Most infrastructure projects that receive federal funding require provinces and municipalities to pony up matching funds, splitting the costs three ways.
Infrastructure Minister Amarjeet Sohi says that could change given what he's been hearing from provincial and local officials about making projects a reality.
He says in order to help prod a sluggish economy, his department is trying to fast-track spending for approved projects that are waiting in the queue for federal dollars.
The economy and more than $5 billion in new infrastructure spending are casting a shadow over the first federal cabinet meeting of 2016. The cabinet decided to get out of Ottawa and hold the meeting in a community in southwest New Brunswick.
Infrastructure and Communities Minister Amarjeet Sohi rises during question period in the House of Commons on Parliament Hill in Ottawa, on Dec. 8, 2015. (CP)
Cabinet ministers will have a full day of meetings on Monday before Prime Minister Justin Trudeau and a handful of ministers travel overseas to Davos, Switzerland, for the World Economic Forum.
The meeting will give cabinet ministers a chance to plan out the year ahead and start to frame the size and scope of their first budget.
Finance Minister Bill Morneau has been hearing concerns about the economy from Canadians during his pre-budget consultations and has tried to calm frayed nerves by pointing to the Liberal election platform.
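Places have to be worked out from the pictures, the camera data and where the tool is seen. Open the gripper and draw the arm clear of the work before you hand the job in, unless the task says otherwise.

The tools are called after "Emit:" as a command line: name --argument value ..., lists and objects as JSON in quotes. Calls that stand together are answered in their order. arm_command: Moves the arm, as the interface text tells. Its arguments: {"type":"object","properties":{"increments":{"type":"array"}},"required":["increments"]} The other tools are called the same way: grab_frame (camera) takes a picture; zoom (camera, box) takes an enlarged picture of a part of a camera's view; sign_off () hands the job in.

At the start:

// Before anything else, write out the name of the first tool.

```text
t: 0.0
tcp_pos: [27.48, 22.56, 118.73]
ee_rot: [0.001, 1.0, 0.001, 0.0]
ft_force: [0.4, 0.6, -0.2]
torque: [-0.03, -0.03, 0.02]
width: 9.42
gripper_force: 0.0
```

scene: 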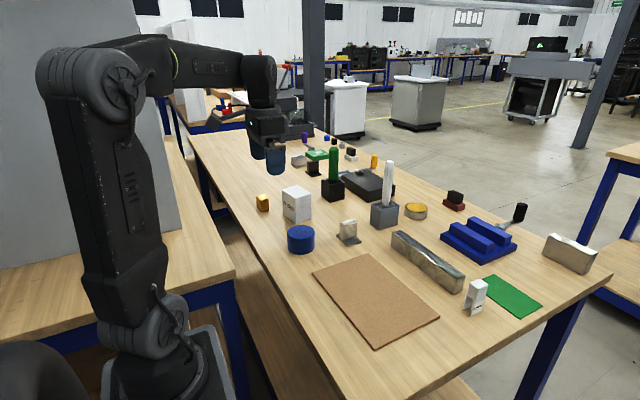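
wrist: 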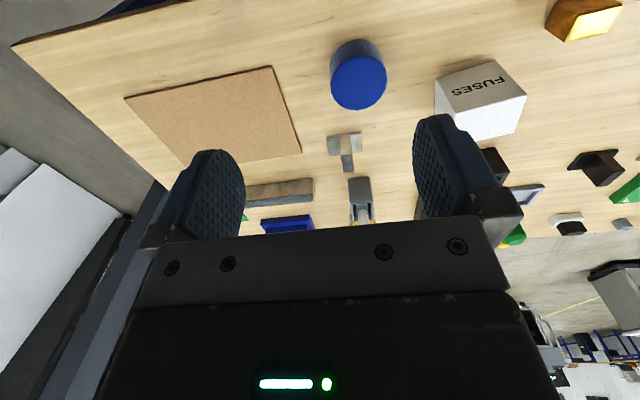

Insiders have told The Canadian Press the Liberals are "actively'' considering speeding up delivery of the more than $5 billion in extra infrastructure spending the government pledged in the election to help stimulate economic growth through this year.
The Liberals had vowed to run deficits of no more than $10 billion this year and next, but have since shifted to calling the figure a target.
The federal budget is expected to be delivered in mid- to late-March.